### Exercise description
Extract each line of the data and write it out again exactly.

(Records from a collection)
___

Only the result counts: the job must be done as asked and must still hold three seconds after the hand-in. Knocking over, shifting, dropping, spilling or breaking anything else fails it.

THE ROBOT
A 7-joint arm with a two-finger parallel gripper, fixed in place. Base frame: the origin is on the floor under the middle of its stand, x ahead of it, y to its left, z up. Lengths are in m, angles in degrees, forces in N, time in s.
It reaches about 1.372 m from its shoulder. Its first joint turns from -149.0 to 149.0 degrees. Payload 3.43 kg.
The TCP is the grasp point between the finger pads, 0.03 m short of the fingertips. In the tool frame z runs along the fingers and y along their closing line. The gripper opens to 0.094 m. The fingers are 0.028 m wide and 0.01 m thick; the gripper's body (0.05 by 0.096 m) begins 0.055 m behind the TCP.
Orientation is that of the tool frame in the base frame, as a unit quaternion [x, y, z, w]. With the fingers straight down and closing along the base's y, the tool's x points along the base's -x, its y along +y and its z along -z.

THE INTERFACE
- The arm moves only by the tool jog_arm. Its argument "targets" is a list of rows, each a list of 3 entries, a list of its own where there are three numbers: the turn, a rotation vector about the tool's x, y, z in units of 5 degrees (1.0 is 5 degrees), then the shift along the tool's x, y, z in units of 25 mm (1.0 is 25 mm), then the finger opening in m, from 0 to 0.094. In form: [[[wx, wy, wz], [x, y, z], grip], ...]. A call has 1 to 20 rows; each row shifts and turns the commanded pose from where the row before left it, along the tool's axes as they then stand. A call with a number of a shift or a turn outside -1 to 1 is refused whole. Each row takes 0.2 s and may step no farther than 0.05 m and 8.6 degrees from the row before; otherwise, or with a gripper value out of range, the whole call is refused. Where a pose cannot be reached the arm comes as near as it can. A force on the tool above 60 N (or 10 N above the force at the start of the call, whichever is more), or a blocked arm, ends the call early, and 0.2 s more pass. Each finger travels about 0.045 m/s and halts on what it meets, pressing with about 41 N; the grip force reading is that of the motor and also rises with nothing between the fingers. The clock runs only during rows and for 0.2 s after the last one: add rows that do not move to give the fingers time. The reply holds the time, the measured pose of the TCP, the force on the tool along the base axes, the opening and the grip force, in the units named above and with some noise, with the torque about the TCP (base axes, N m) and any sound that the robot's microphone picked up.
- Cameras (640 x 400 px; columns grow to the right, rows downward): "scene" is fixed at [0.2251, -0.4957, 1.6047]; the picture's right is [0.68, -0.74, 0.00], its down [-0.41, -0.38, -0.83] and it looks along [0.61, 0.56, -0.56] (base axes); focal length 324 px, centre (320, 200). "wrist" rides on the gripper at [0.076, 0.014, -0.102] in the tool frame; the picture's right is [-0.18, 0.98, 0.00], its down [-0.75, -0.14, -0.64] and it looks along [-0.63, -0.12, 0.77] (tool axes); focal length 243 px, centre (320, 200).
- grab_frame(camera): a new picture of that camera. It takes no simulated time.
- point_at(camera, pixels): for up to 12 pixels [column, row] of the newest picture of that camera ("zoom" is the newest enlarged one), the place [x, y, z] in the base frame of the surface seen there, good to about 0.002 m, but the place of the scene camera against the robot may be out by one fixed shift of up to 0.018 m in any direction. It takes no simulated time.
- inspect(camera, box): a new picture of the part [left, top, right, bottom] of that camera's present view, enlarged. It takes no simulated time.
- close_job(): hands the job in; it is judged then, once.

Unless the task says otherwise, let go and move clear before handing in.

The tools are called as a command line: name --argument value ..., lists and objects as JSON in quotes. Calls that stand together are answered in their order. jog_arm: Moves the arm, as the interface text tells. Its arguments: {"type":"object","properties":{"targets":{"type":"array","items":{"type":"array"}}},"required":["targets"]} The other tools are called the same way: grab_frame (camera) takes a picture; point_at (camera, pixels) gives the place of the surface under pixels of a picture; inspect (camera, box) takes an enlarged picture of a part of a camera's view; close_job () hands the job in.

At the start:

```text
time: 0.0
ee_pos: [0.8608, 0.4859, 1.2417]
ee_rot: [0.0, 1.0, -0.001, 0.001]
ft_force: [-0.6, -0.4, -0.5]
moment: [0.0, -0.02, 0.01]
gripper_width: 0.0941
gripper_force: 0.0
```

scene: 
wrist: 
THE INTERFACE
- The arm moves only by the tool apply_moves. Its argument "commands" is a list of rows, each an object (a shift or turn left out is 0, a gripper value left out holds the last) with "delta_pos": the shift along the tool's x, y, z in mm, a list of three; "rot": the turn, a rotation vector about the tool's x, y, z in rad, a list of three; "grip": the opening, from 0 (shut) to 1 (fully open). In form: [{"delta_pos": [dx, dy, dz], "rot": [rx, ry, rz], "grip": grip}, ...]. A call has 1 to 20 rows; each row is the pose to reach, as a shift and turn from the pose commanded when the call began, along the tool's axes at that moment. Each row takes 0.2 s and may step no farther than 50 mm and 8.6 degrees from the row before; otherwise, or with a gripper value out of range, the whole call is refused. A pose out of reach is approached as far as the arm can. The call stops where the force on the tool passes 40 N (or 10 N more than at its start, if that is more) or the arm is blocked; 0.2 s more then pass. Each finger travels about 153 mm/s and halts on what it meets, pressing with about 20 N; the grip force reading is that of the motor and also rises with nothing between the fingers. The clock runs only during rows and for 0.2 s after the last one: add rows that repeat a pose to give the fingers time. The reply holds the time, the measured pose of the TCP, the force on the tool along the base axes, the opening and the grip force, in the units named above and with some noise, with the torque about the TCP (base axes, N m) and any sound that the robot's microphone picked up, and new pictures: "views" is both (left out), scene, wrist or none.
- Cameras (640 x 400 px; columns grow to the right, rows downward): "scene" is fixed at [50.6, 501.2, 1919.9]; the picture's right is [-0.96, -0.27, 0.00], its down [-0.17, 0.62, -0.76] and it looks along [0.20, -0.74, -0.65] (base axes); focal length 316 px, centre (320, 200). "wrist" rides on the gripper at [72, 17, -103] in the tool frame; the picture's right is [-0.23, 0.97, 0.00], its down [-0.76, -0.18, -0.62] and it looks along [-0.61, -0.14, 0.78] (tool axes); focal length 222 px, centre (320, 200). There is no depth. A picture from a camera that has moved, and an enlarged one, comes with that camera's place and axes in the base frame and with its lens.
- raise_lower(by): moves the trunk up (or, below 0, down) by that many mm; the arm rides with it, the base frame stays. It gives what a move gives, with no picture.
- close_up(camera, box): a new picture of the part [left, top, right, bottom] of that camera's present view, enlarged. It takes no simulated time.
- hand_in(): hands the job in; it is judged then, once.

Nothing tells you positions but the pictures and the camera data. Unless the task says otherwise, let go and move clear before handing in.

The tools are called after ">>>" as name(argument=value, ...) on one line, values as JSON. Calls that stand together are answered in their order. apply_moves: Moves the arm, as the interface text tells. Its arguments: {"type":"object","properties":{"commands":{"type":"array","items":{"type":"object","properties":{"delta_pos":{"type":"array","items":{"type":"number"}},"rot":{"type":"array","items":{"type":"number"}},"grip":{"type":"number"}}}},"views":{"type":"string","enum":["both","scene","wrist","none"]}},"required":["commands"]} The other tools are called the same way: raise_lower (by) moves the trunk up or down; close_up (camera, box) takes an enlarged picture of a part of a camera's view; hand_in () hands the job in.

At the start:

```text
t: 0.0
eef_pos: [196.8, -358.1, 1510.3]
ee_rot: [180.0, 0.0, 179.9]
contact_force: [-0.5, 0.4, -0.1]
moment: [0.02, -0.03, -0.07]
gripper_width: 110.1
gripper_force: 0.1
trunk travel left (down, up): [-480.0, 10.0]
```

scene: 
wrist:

___

### Answer for this exercise
Only the result counts: the job must be done as asked and must still hold three seconds after the hand-in. Knocking over, shifting, dropping, spilling or breaking anything else fails it.

THE ROBOT
A 7-joint arm with a two-finger parallel gripper, fixed in place. Base frame: the origin is on the floor under the middle of its stand, x ahead of it, y to its left, z up. Lengths are in m, angles in degrees, forces in N, time in s.
It reaches about 1.372 m from its shoulder. Its first joint turns from -149.0 to 149.0 degrees. Payload 3.43 kg.
The TCP is the grasp point between the finger pads, 0.03 m short of the fingertips. In the tool frame z runs along the fingers and y along their closing line. The gripper opens to 0.094 m. The fingers are 0.028 m wide and 0.01 m thick; the gripper's body (0.05 by 0.096 m) begins 0.055 m behind the TCP.
Orientation is that of the tool frame in the base frame, as a unit quaternion [x, y, z, w]. With the fingers straight down and closing along the base's y, the tool's x points along the base's -x, its y along +y and its z along -z.

THE INTERFACE
- The arm moves only by the tool jog_arm. Its argument "targets" is a list of rows, each a list of 3 entries, a list of its own where there are three numbers: the turn, a rotation vector about the tool's x, y, z in units of 5 degrees (1.0 is 5 degrees), then the shift along the tool's x, y, z in units of 25 mm (1.0 is 25 mm), then the finger opening in m, from 0 to 0.094. In form: [[[wx, wy, wz], [x, y, z], grip], ...]. A call has 1 to 20 rows; each row shifts and turns the commanded pose from where the row before left it, along the tool's axes as they then stand. A call with a number of a shift or a turn outside -1 to 1 is refused whole. Each row takes 0.2 s and may step no farther than 0.05 m and 8.6 degrees from the row before; otherwise, or with a gripper value out of range, the whole call is refused. Where a pose cannot be reached the arm comes as near as it can. A force on the tool above 60 N (or 10 N above the force at the start of the call, whichever is more), or a blocked arm, ends the call early, and 0.2 s more pass. Each finger travels about 0.045 m/s and halts on what it meets, pressing with about 41 N; the grip force reading is that of the motor and also rises with nothing between the fingers. The clock runs only during rows and for 0.2 s after the last one: add rows that do not move to give the fingers time. The reply holds the time, the measured pose of the TCP, the force on the tool along the base axes, the opening and the grip force, in the units named above and with some noise, with the torque about the TCP (base axes, N m) and any sound that the robot's microphone picked up.
- Cameras (640 x 400 px; columns grow to the right, rows downward): "scene" is fixed at [0.2251, -0.4957, 1.6047]; the picture's right is [0.68, -0.74, 0.00], its down [-0.41, -0.38, -0.83] and it looks along [0.61, 0.56, -0.56] (base axes); focal length 324 px, centre (320, 200). "wrist" rides on the gripper at [0.076, 0.014, -0.102] in the tool frame; the picture's right is [-0.18, 0.98, 0.00], its down [-0.75, -0.14, -0.64] and it looks along [-0.63, -0.12, 0.77] (tool axes); focal length 243 px, centre (320, 200).
- grab_frame(camera): a new picture of that camera. It takes no simulated time.
- point_at(camera, pixels): for up to 12 pixels [column, row] of the newest picture of that camera ("zoom" is the newest enlarged one), the place [x, y, z] in the base frame of the surface seen there, good to about 0.002 m, but the place of the scene camera against the robot may be out by one fixed shift of up to 0.018 m in any direction. It takes no simulated time.
- inspect(camera, box): a new picture of the part [left, top, right, bottom] of that camera's present view, enlarged. It takes no simulated time.
- close_job(): hands the job in; it is judged then, once.

Unless the task says otherwise, let go and move clear before handing in.

The tools are called as a command line: name --argument value ..., lists and objects as JSON in quotes. Calls that stand together are answered in their order. jog_arm: Moves the arm, as the interface text tells. Its arguments: {"type":"object","properties":{"targets":{"type":"array","items":{"type":"array"}}},"required":["targets"]} The other tools are called the same way: grab_frame (camera) takes a picture; point_at (camera, pixels) gives the place of the surface under pixels of a picture; inspect (camera, box) takes an enlarged picture of a part of a camera's view; close_job () hands the job in.

At the start:

```text
time: 0.0
ee_pos: [0.8608, 0.4859, 1.2417]
ee_rot: [0.0, 1.0, -0.001, 0.001]
ft_force: [-0.6, -0.4, -0.5]
moment: [0.0, -0.02, 0.01]
gripper_width: 0.0941
gripper_force: 0.0
```

scene: 
wrist: 
THE INTERFACE
- The arm moves only by the tool apply_moves. Its argument "commands" is a list of rows, each an object (a shift or turn left out is 0, a gripper value left out holds the last) with "delta_pos": the shift along the tool's x, y, z in mm, a list of three; "rot": the turn, a rotation vector about the tool's x, y, z in rad, a list of three; "grip": the opening, from 0 (shut) to 1 (fully open). In form: [{"delta_pos": [dx, dy, dz], "rot": [rx, ry, rz], "grip": grip}, ...]. A call has 1 to 20 rows; each row is the pose to reach, as a shift and turn from the pose commanded when the call began, along the tool's axes at that moment. Each row takes 0.2 s and may step no farther than 50 mm and 8.6 degrees from the row before; otherwise, or with a gripper value out of range, the whole call is refused. A pose out of reach is approached as far as the arm can. The call stops where the force on the tool passes 40 N (or 10 N more than at its start, if that is more) or the arm is blocked; 0.2 s more then pass. Each finger travels about 153 mm/s and halts on what it meets, pressing with about 20 N; the grip force reading is that of the motor and also rises with nothing between the fingers. The clock runs only during rows and for 0.2 s after the last one: add rows that repeat a pose to give the fingers time. The reply holds the time, the measured pose of the TCP, the force on the tool along the base axes, the opening and the grip force, in the units named above and with some noise, with the torque about the TCP (base axes, N m) and any sound that the robot's microphone picked up, and new pictures: "views" is both (left out), scene, wrist or none.
- Cameras (640 x 400 px; columns grow to the right, rows downward): "scene" is fixed at [50.6, 501.2, 1919.9]; the picture's right is [-0.96, -0.27, 0.00], its down [-0.17, 0.62, -0.76] and it looks along [0.20, -0.74, -0.65] (base axes); focal length 316 px, centre (320, 200). "wrist" rides on the gripper at [72, 17, -103] in the tool frame; the picture's right is [-0.23, 0.97, 0.00], its down [-0.76, -0.18, -0.62] and it looks along [-0.61, -0.14, 0.78] (tool axes); focal length 222 px, centre (320, 200). There is no depth. A picture from a camera that has moved, and an enlarged one, comes with that camera's place and axes in the base frame and with its lens.
- raise_lower(by): moves the trunk up (or, below 0, down) by that many mm; the arm rides with it, the base frame stays. It gives what a move gives, with no picture.
- close_up(camera, box): a new picture of the part [left, top, right, bottom] of that camera's present view, enlarged. It takes no simulated time.
- hand_in(): hands the job in; it is judged then, once.

Nothing tells you positions but the pictures and the camera data. Unless the task says otherwise, let go and move clear before handing in.

The tools are called after ">>>" as name(argument=value, ...) on one line, values as JSON. Calls that stand together are answered in their order. apply_moves: Moves the arm, as the interface text tells. Its arguments: {"type":"object","properties":{"commands":{"type":"array","items":{"type":"object","properties":{"delta_pos":{"type":"array","items":{"type":"number"}},"rot":{"type":"array","items":{"type":"number"}},"grip":{"type":"number"}}}},"views":{"type":"string","enum":["both","scene","wrist","none"]}},"required":["commands"]} The other tools are called the same way: raise_lower (by) moves the trunk up or down; close_up (camera, box) takes an enlarged picture of a part of a camera's view; hand_in () hands the job in.

At the start:

```text
t: 0.0
eef_pos: [196.8, -358.1, 1510.3]
ee_rot: [180.0, 0.0, 179.9]
contact_force: [-0.5, 0.4, -0.1]
moment: [0.02, -0.03, -0.07]
gripper_width: 110.1
gripper_force: 0.1
trunk travel left (down, up): [-480.0, 10.0]
```

scene: 
wrist:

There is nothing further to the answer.